● PROBLEM TO SOLVE:
Please return the full listing below without altering anything.
• • • • • • •
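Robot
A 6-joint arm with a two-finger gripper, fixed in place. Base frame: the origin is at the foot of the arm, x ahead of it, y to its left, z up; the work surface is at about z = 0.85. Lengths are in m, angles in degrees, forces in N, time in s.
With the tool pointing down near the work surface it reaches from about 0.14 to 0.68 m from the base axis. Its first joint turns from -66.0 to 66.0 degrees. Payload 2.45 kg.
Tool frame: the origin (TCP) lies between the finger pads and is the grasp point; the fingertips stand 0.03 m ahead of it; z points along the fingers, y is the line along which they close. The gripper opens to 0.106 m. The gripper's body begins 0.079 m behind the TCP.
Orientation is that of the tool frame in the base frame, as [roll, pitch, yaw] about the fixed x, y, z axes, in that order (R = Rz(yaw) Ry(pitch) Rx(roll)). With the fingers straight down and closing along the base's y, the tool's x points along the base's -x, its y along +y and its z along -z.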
• • • • • • •
● TASK RESULT:
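Robot
A 6-joint arm with a two-finger gripper, fixed in place. Base frame: the origin is at the foot of the arm, x ahead of it, y to its left, z up; the work surface is at about z = 0.85. Lengths are in m, angles in degrees, forces in N, time in s.
With the tool pointing down near the work surface it reaches from about 0.14 to 0.68 m from the base axis. Its first joint turns from -66.0 to 66.0 degrees. Payload 2.45 kg.
Tool frame: the origin (TCP) lies between the finger pads and is the grasp point; the fingertips stand 0.03 m ahead of it; z points along the fingers, y is the line along which they close. The gripper opens to 0.106 m. The gripper's body begins 0.079 m behind the TCP.
Orientation is that of the tool frame in the base frame, as [roll, pitch, yaw] about the fixed x, y, z axes, in that order (R = Rz(yaw) Ry(pitch) Rx(roll)). With the fingers straight down and closing along the base's y, the tool's x points along the base's -x, its y along +y and its z along -z.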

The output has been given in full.